Give back all the data exactly, line by line.
╭─ Raw data
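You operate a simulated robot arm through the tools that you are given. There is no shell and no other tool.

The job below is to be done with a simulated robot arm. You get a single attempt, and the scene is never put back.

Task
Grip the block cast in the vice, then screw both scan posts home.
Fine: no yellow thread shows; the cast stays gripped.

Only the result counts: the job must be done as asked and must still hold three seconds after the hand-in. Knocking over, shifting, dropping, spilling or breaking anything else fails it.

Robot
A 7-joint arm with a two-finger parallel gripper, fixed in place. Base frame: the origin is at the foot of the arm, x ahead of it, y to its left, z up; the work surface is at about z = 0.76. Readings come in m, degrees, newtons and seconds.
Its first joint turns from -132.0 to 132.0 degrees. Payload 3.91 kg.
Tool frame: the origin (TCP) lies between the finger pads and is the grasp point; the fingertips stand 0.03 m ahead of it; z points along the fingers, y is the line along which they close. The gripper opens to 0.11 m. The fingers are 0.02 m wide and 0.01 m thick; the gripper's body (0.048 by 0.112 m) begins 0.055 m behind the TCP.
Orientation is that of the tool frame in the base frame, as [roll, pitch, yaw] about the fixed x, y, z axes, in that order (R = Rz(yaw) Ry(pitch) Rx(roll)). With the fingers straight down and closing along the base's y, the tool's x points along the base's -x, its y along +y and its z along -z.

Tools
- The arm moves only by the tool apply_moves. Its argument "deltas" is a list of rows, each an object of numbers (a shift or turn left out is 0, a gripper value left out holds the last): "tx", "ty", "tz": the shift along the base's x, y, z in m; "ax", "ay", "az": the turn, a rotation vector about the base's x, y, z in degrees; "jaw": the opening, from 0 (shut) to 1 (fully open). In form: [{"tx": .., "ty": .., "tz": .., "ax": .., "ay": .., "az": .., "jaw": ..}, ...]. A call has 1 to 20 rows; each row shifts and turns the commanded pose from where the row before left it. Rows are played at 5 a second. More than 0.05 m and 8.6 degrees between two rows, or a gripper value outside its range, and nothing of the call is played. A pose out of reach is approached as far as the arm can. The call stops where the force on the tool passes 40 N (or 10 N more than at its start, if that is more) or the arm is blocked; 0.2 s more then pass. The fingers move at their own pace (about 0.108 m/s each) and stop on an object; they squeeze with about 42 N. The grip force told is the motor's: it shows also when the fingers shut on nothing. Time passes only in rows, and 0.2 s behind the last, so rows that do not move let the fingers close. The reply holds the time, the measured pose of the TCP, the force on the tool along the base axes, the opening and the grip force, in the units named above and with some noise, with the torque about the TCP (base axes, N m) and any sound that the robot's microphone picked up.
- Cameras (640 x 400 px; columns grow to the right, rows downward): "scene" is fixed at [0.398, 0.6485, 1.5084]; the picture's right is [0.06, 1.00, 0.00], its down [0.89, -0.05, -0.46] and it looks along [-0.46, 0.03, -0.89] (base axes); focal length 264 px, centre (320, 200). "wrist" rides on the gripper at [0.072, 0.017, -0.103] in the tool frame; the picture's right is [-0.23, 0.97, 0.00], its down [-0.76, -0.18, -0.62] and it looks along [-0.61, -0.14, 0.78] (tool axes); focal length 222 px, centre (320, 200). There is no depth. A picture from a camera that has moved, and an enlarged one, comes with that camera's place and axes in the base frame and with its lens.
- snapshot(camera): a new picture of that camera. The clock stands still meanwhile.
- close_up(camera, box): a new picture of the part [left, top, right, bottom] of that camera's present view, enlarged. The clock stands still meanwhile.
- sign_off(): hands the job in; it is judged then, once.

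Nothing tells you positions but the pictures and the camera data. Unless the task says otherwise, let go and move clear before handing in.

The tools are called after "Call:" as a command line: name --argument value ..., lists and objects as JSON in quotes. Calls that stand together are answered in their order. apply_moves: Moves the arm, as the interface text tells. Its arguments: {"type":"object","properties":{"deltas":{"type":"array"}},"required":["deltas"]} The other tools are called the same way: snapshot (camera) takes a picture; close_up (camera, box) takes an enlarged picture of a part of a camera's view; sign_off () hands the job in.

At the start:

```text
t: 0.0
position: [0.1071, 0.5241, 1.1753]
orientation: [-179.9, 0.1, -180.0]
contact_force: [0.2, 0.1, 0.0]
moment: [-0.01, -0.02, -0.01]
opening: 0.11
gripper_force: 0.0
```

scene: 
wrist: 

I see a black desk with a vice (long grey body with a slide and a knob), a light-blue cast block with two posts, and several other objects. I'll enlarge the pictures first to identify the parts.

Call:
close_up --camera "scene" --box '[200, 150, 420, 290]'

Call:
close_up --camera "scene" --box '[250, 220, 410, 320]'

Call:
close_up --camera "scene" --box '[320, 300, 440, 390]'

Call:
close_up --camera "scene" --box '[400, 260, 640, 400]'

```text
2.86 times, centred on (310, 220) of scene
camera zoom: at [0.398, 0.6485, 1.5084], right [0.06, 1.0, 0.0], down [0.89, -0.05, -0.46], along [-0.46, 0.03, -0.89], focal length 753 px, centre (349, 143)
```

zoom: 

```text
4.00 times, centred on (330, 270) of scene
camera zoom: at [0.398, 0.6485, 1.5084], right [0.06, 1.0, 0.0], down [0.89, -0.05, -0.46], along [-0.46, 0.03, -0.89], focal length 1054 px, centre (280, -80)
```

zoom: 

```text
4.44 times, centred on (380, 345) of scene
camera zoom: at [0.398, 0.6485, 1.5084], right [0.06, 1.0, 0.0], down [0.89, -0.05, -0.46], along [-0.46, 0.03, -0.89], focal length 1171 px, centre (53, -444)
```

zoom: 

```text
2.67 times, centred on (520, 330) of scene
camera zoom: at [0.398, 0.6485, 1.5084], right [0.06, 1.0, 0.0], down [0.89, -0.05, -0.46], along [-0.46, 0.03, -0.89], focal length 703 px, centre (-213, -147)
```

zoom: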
╰─
§ **Completed exercise**
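You operate a simulated robot arm through the tools that you are given. There is no shell and no other tool.

The job below is to be done with a simulated robot arm. You get a single attempt, and the scene is never put back.

Task
Grip the block cast in the vice, then screw both scan posts home.
Fine: no yellow thread shows; the cast stays gripped.

Only the result counts: the job must be done as asked and must still hold three seconds after the hand-in. Knocking over, shifting, dropping, spilling or breaking anything else fails it.

Robot
A 7-joint arm with a two-finger parallel gripper, fixed in place. Base frame: the origin is at the foot of the arm, x ahead of it, y to its left, z up; the work surface is at about z = 0.76. Readings come in m, degrees, newtons and seconds.
Its first joint turns from -132.0 to 132.0 degrees. Payload 3.91 kg.
Tool frame: the origin (TCP) lies between the finger pads and is the grasp point; the fingertips stand 0.03 m ahead of it; z points along the fingers, y is the line along which they close. The gripper opens to 0.11 m. The fingers are 0.02 m wide and 0.01 m thick; the gripper's body (0.048 by 0.112 m) begins 0.055 m behind the TCP.
Orientation is that of the tool frame in the base frame, as [roll, pitch, yaw] about the fixed x, y, z axes, in that order (R = Rz(yaw) Ry(pitch) Rx(roll)). With the fingers straight down and closing along the base's y, the tool's x points along the base's -x, its y along +y and its z along -z.

Tools
- The arm moves only by the tool apply_moves. Its argument "deltas" is a list of rows, each an object of numbers (a shift or turn left out is 0, a gripper value left out holds the last): "tx", "ty", "tz": the shift along the base's x, y, z in m; "ax", "ay", "az": the turn, a rotation vector about the base's x, y, z in degrees; "jaw": the opening, from 0 (shut) to 1 (fully open). In form: [{"tx": .., "ty": .., "tz": .., "ax": .., "ay": .., "az": .., "jaw": ..}, ...]. A call has 1 to 20 rows; each row shifts and turns the commanded pose from where the row before left it. Rows are played at 5 a second. More than 0.05 m and 8.6 degrees between two rows, or a gripper value outside its range, and nothing of the call is played. A pose out of reach is approached as far as the arm can. The call stops where the force on the tool passes 40 N (or 10 N more than at its start, if that is more) or the arm is blocked; 0.2 s more then pass. The fingers move at their own pace (about 0.108 m/s each) and stop on an object; they squeeze with about 42 N. The grip force told is the motor's: it shows also when the fingers shut on nothing. Time passes only in rows, and 0.2 s behind the last, so rows that do not move let the fingers close. The reply holds the time, the measured pose of the TCP, the force on the tool along the base axes, the opening and the grip force, in the units named above and with some noise, with the torque about the TCP (base axes, N m) and any sound that the robot's microphone picked up.
- Cameras (640 x 400 px; columns grow to the right, rows downward): "scene" is fixed at [0.398, 0.6485, 1.5084]; the picture's right is [0.06, 1.00, 0.00], its down [0.89, -0.05, -0.46] and it looks along [-0.46, 0.03, -0.89] (base axes); focal length 264 px, centre (320, 200). "wrist" rides on the gripper at [0.072, 0.017, -0.103] in the tool frame; the picture's right is [-0.23, 0.97, 0.00], its down [-0.76, -0.18, -0.62] and it looks along [-0.61, -0.14, 0.78] (tool axes); focal length 222 px, centre (320, 200). There is no depth. A picture from a camera that has moved, and an enlarged one, comes with that camera's place and axes in the base frame and with its lens.
- snapshot(camera): a new picture of that camera. The clock stands still meanwhile.
- close_up(camera, box): a new picture of the part [left, top, right, bottom] of that camera's present view, enlarged. The clock stands still meanwhile.
- sign_off(): hands the job in; it is judged then, once.

Nothing tells you positions but the pictures and the camera data. Unless the task says otherwise, let go and move clear before handing in.

The tools are called after "Call:" as a command line: name --argument value ..., lists and objects as JSON in quotes. Calls that stand together are answered in their order. apply_moves: Moves the arm, as the interface text tells. Its arguments: {"type":"object","properties":{"deltas":{"type":"array"}},"required":["deltas"]} The other tools are called the same way: snapshot (camera) takes a picture; close_up (camera, box) takes an enlarged picture of a part of a camera's view; sign_off () hands the job in.

At the start:

```text
t: 0.0
position: [0.1071, 0.5241, 1.1753]
orientation: [-179.9, 0.1, -180.0]
contact_force: [0.2, 0.1, 0.0]
moment: [-0.01, -0.02, -0.01]
opening: 0.11
gripper_force: 0.0
```

scene: 
wrist: 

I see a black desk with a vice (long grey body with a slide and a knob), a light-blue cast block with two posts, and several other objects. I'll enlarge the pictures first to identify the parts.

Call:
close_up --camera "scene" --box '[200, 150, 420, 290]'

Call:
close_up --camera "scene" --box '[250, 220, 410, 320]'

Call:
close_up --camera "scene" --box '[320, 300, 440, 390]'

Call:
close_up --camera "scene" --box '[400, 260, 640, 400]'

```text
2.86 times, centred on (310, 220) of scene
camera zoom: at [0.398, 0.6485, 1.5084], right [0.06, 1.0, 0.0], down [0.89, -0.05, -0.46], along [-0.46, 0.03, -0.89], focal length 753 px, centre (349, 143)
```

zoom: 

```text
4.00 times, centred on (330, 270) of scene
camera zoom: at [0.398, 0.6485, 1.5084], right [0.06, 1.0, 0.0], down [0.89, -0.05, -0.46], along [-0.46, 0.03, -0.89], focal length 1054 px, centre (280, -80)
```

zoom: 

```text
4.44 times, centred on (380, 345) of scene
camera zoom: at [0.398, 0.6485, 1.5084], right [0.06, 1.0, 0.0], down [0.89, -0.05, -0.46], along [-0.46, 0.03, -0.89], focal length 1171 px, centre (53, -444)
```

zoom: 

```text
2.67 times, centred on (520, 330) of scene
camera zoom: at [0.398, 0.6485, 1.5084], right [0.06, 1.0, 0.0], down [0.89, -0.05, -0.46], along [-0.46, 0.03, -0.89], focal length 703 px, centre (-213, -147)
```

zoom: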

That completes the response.